Output all the data exactly. Pictures do not belong in the copy.

━━━

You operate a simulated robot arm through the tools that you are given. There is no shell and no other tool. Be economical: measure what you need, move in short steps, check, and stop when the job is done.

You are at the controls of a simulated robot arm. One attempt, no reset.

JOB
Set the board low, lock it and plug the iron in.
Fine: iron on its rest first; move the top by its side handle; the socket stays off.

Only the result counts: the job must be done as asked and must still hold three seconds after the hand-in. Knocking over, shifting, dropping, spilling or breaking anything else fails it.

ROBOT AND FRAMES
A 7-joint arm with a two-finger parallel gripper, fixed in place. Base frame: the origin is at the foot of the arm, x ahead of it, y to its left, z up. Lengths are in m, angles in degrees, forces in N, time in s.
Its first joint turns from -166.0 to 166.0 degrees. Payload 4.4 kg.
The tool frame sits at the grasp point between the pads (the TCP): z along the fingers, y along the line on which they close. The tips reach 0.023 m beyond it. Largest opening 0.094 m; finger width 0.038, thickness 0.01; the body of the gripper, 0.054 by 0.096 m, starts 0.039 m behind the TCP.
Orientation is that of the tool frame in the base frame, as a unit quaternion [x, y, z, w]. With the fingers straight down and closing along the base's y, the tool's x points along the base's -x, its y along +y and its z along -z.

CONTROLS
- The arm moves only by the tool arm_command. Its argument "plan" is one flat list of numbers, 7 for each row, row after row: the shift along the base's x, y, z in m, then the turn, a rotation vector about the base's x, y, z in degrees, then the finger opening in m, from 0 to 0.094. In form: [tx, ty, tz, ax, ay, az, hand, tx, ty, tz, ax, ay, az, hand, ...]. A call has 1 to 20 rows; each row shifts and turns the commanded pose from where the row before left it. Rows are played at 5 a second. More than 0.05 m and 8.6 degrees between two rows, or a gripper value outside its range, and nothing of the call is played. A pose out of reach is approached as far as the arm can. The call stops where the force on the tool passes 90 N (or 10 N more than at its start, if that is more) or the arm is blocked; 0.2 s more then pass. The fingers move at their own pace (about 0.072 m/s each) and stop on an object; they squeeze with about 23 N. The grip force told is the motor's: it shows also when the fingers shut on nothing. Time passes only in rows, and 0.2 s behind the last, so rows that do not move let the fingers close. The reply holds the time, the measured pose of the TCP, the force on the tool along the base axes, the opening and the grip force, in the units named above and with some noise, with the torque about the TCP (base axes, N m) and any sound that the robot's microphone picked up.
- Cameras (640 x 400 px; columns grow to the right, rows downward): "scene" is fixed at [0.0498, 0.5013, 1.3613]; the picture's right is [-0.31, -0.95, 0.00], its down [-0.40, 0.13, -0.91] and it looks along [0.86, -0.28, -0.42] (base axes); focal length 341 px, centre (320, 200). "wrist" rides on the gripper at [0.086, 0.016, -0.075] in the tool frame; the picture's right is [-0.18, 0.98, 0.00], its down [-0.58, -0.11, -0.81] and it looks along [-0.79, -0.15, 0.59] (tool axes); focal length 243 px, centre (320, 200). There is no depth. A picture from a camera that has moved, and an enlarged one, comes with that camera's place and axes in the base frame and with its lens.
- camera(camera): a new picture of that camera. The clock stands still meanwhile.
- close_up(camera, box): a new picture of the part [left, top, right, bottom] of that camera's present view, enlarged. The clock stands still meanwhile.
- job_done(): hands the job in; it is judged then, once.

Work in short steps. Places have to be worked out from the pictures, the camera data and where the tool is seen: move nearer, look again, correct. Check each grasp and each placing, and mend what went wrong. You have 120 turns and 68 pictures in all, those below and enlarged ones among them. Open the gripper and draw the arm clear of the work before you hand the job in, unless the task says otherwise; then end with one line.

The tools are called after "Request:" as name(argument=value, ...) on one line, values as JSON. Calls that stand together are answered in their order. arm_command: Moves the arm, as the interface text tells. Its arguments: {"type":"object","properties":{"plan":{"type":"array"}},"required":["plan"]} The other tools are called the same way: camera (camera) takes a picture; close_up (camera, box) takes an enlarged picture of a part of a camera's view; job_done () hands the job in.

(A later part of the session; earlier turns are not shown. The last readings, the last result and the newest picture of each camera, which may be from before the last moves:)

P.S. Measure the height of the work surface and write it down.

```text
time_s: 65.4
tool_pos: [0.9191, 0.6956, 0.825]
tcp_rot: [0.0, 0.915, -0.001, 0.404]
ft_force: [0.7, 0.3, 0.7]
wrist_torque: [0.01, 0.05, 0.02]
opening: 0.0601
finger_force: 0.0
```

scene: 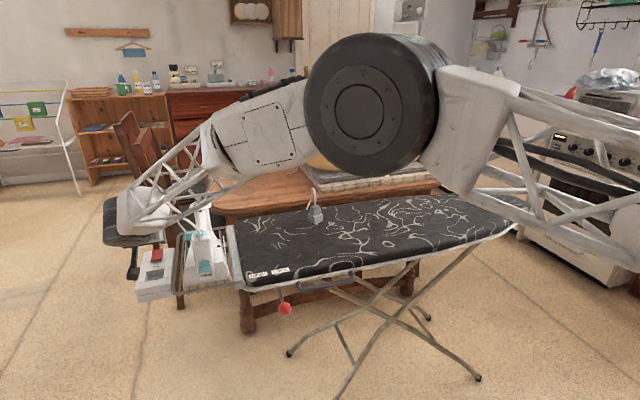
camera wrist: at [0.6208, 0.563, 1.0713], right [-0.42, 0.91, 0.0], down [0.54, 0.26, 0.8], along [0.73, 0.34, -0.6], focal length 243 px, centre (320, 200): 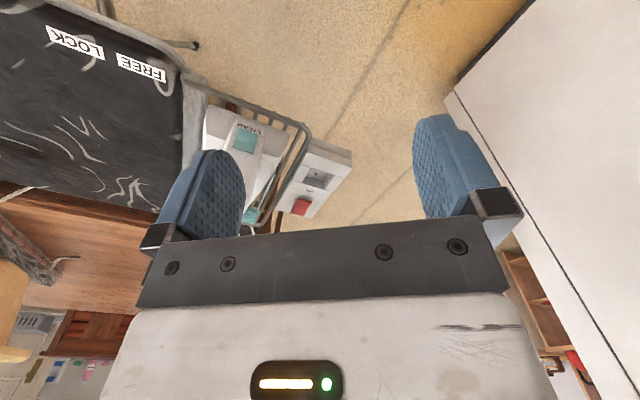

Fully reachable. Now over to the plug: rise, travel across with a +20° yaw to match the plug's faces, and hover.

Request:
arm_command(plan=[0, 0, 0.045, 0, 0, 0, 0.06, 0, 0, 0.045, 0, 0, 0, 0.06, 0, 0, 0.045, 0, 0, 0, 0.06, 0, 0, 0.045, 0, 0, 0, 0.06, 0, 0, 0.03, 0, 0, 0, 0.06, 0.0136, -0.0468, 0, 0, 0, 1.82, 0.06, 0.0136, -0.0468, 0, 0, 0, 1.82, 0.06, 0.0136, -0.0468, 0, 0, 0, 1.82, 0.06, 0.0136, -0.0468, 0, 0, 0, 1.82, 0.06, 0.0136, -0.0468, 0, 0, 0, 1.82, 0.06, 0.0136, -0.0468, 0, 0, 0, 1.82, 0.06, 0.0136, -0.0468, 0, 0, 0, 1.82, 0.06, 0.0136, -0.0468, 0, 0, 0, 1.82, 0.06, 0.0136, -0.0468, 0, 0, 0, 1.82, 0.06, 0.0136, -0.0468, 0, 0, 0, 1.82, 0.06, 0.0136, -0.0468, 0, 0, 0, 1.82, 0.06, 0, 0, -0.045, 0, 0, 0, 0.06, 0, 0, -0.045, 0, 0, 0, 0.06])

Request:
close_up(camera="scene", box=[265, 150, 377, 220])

━━━

▶ FINAL RESULT
You operate a simulated robot arm through the tools that you are given. There is no shell and no other tool. Be economical: measure what you need, move in short steps, check, and stop when the job is done.

You are at the controls of a simulated robot arm. One attempt, no reset.

JOB
Set the board low, lock it and plug the iron in.
Fine: iron on its rest first; move the top by its side handle; the socket stays off.

Only the result counts: the job must be done as asked and must still hold three seconds after the hand-in. Knocking over, shifting, dropping, spilling or breaking anything else fails it.

ROBOT AND FRAMES
A 7-joint arm with a two-finger parallel gripper, fixed in place. Base frame: the origin is at the foot of the arm, x ahead of it, y to its left, z up. Lengths are in m, angles in degrees, forces in N, time in s.
Its first joint turns from -166.0 to 166.0 degrees. Payload 4.4 kg.
The tool frame sits at the grasp point between the pads (the TCP): z along the fingers, y along the line on which they close. The tips reach 0.023 m beyond it. Largest opening 0.094 m; finger width 0.038, thickness 0.01; the body of the gripper, 0.054 by 0.096 m, starts 0.039 m behind the TCP.
Orientation is that of the tool frame in the base frame, as a unit quaternion [x, y, z, w]. With the fingers straight down and closing along the base's y, the tool's x points along the base's -x, its y along +y and its z along -z.

CONTROLS
- The arm moves only by the tool arm_command. Its argument "plan" is one flat list of numbers, 7 for each row, row after row: the shift along the base's x, y, z in m, then the turn, a rotation vector about the base's x, y, z in degrees, then the finger opening in m, from 0 to 0.094. In form: [tx, ty, tz, ax, ay, az, hand, tx, ty, tz, ax, ay, az, hand, ...]. A call has 1 to 20 rows; each row shifts and turns the commanded pose from where the row before left it. Rows are played at 5 a second. More than 0.05 m and 8.6 degrees between two rows, or a gripper value outside its range, and nothing of the call is played. A pose out of reach is approached as far as the arm can. The call stops where the force on the tool passes 90 N (or 10 N more than at its start, if that is more) or the arm is blocked; 0.2 s more then pass. The fingers move at their own pace (about 0.072 m/s each) and stop on an object; they squeeze with about 23 N. The grip force told is the motor's: it shows also when the fingers shut on nothing. Time passes only in rows, and 0.2 s behind the last, so rows that do not move let the fingers close. The reply holds the time, the measured pose of the TCP, the force on the tool along the base axes, the opening and the grip force, in the units named above and with some noise, with the torque about the TCP (base axes, N m) and any sound that the robot's microphone picked up.
- Cameras (640 x 400 px; columns grow to the right, rows downward): "scene" is fixed at [0.0498, 0.5013, 1.3613]; the picture's right is [-0.31, -0.95, 0.00], its down [-0.40, 0.13, -0.91] and it looks along [0.86, -0.28, -0.42] (base axes); focal length 341 px, centre (320, 200). "wrist" rides on the gripper at [0.086, 0.016, -0.075] in the tool frame; the picture's right is [-0.18, 0.98, 0.00], its down [-0.58, -0.11, -0.81] and it looks along [-0.79, -0.15, 0.59] (tool axes); focal length 243 px, centre (320, 200). There is no depth. A picture from a camera that has moved, and an enlarged one, comes with that camera's place and axes in the base frame and with its lens.
- camera(camera): a new picture of that camera. The clock stands still meanwhile.
- close_up(camera, box): a new picture of the part [left, top, right, bottom] of that camera's present view, enlarged. The clock stands still meanwhile.
- job_done(): hands the job in; it is judged then, once.

Work in short steps. Places have to be worked out from the pictures, the camera data and where the tool is seen: move nearer, look again, correct. Check each grasp and each placing, and mend what went wrong. You have 120 turns and 68 pictures in all, those below and enlarged ones among them. Open the gripper and draw the arm clear of the work before you hand the job in, unless the task says otherwise; then end with one line.

The tools are called after "Request:" as name(argument=value, ...) on one line, values as JSON. Calls that stand together are answered in their order. arm_command: Moves the arm, as the interface text tells. Its arguments: {"type":"object","properties":{"plan":{"type":"array"}},"required":["plan"]} The other tools are called the same way: camera (camera) takes a picture; close_up (camera, box) takes an enlarged picture of a part of a camera's view; job_done () hands the job in.

(A later part of the session; earlier turns are not shown. The last readings, the last result and the newest picture of each camera, which may be from before the last moves:)

P.S. Measure the height of the work surface and write it down.

```text
time_s: 65.4
tool_pos: [0.9191, 0.6956, 0.825]
tcp_rot: [0.0, 0.915, -0.001, 0.404]
ft_force: [0.7, 0.3, 0.7]
wrist_torque: [0.01, 0.05, 0.02]
opening: 0.0601
finger_force: 0.0
```

scene: 
camera wrist: at [0.6208, 0.563, 1.0713], right [-0.42, 0.91, 0.0], down [0.54, 0.26, 0.8], along [0.73, 0.34, -0.6], focal length 243 px, centre (320, 200): 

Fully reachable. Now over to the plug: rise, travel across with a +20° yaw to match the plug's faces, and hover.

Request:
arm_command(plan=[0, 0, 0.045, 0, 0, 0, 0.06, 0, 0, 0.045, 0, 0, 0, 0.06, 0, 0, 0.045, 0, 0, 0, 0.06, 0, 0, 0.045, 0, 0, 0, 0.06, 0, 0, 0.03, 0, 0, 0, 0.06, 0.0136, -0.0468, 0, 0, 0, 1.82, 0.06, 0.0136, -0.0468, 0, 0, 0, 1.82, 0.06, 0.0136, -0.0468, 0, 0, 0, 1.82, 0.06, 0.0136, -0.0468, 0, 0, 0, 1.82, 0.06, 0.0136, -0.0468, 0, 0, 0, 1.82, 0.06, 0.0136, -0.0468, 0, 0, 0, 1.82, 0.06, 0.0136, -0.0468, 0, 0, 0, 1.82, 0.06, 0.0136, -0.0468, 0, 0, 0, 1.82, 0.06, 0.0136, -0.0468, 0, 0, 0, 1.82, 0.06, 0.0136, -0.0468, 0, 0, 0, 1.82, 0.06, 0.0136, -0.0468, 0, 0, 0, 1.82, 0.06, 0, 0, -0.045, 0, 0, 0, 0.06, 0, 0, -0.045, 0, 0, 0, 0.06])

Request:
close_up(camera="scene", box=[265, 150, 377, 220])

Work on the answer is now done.